Melinda and Bill Gates
© World Economic Forum/flickr/cc
Melinda and Bill Gates at the World Economic Forum in Davos in 2009.
Speaking to BBC Radio 5 Live, Melinda Gates said she and her husband, Bill Gates, have been talking about the possibility of a pandemic like coronavirus for years and had prepared for the eventuality of having to move from their home. She said the family has been storing food in their basement in the event of food shortages but that, as anybody else in the world right now, they could not prepare themselves with medicines or vaccines.

She said: "A number of years ago we had talked about, you know, what if there wasn't coal water, what if there wasn't enough food, where might we go and what might we do as a family?

"So I think we should leave those preparations for ourselves, but absolutely, we prepared and had some food in the basement in case needed.

"And now we're all in the same situation. There are no tools, there was nothing we could do specifically to prepare ourselves with a particular drug or vaccine.

"This is a disease we're all in together.


Comment: She and Bill have far greater access to much higher standards of care should either of them get sick, and they're so financially insulated from the harsh reality that most face that they'll weather the coming economic turmoils and food shortages with ease. The average person can't say the same, and tens of millions of people are losing their jobs and are having to rely on an already over-burdened unemployment system that may not be able to help them before they lose everything. All in this together... What a sick joke.


"And what we mostly talk about now in our home every night is how lucky we are, we understand our privilege, and when we say our grace at night, what we're thankful for around the table, is that we aren't struggling to put a meal on the table as so many families around the world are."

On Wednesday, Melinda Gates said that Donald Trump's decision to pull funding from the World Health Organisation (WHO) is a dangerous and nonsensical move when the world is facing the health crisis brought by the COVID-19 disease pandemic.

Announcing an extra $150million of funding from The Bill & Melinda Gates Foundation to help speed the development of treatments, vaccines and public health measures to tackle the new coronavirus outbreak, Melinda Gates said the WHO was "exactly the organization that can deal with this pandemic".

"De-funding the WHO makes absolutely no sense during a pandemic. We need a global coordinated response," Gates, who co-chairs the foundation with the billionaire Microsoft co-founder Bill Gates, said in a telephone interview.

"When you're in a crisis like this, it's all hands on deck."

President Donald Trump announced on Tuesday a halt in US funding to the WHO, saying it had "failed in its basic duty" in allowing the pandemic to take hold.

The Gates Foundation is the second-largest donor to the WHO behind the United States. Melinda Gates said earlier that cutting WHO funding in a health crisis was "as dangerous as it sounds".

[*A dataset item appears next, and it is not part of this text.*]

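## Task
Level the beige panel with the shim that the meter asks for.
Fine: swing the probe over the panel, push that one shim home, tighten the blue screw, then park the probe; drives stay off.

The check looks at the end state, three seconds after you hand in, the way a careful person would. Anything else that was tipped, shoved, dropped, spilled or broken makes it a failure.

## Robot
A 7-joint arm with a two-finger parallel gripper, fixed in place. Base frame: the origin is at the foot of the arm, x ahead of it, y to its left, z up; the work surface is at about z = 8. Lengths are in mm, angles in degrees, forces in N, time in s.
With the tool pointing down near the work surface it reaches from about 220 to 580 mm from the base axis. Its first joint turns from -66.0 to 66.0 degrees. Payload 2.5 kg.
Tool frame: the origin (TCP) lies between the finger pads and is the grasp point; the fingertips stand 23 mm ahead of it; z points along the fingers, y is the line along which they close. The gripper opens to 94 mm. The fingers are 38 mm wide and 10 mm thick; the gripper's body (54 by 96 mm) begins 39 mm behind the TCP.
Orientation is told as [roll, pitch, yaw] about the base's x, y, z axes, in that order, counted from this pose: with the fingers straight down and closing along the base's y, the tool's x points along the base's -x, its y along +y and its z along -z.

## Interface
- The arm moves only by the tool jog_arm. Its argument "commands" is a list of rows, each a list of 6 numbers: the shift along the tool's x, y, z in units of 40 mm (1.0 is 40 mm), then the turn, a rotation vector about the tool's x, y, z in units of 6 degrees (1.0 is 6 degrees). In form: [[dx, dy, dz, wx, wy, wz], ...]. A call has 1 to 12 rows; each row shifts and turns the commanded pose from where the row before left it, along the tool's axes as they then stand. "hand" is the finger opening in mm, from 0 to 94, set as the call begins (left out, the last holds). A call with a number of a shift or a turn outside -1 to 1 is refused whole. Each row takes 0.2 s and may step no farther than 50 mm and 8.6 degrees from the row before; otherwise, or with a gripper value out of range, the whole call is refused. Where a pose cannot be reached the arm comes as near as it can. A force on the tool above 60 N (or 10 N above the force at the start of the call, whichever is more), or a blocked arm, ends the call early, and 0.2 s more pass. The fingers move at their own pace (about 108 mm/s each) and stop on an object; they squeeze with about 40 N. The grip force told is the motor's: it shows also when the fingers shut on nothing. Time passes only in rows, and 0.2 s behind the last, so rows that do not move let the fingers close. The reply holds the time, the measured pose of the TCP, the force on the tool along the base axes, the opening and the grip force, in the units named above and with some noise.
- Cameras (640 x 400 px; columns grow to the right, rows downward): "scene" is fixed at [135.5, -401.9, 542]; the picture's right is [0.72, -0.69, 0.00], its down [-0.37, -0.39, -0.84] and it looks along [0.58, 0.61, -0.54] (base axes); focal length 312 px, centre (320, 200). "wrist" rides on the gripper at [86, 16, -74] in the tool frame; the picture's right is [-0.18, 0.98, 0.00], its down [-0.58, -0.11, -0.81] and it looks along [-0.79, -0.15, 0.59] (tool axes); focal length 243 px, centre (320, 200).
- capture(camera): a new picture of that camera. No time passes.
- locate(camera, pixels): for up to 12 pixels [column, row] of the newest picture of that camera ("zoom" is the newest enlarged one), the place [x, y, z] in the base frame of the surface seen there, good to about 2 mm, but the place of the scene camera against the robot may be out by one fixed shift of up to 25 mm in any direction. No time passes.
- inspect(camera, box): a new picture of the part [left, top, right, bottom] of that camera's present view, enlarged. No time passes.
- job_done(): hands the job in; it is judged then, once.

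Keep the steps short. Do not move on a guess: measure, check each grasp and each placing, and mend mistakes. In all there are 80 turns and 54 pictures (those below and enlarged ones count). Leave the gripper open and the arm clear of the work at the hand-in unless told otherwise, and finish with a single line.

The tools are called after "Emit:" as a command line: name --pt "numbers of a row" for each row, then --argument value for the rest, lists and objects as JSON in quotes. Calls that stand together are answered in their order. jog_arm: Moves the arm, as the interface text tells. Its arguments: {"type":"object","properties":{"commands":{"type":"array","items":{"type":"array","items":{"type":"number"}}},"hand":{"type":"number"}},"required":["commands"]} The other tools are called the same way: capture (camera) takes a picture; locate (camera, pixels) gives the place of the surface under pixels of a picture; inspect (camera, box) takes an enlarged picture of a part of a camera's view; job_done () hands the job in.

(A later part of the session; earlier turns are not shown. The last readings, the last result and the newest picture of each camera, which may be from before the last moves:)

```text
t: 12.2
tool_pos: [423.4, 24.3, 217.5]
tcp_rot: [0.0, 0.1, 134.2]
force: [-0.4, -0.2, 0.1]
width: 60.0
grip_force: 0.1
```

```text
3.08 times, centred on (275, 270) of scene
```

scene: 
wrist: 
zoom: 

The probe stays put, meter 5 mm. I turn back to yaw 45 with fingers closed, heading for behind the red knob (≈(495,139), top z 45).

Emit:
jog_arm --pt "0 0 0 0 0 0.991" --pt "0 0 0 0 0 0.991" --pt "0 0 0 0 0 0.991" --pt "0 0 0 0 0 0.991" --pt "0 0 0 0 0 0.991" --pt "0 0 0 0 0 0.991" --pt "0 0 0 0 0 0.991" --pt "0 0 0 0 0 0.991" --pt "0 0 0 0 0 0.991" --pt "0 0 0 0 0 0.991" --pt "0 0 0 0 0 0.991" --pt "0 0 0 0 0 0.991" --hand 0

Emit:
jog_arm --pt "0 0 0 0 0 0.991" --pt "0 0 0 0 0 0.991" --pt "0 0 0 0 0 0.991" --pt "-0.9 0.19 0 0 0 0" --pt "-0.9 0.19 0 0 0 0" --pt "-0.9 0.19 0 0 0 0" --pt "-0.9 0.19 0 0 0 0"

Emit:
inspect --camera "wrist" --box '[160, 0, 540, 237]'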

The WHO's Director-General Tedros Adhanom Ghebreyesus said on Wednesday he regretted Trump's decision. He said the organisation was still assessing the impact and would "try to fill any gaps with partners".

The philanthropic Gates Foundation's new $150 million commitment brings its COVID-19 funding for the international response to date to $250 million, but Gates said any gap left in the WHO's funding would be very hard for others to fill.

Alongside support for new diagnostics, drugs and vaccines, the Gates money is primarily aimed at helping poorer countries and vulnerable populations handle the oncoming and spreading pandemic and the poverty it will cause.

"We really as a global community need to address what is now just beginning in African and South Asian countries. We see a huge need, and that's why we have more than doubled our commitment," she said.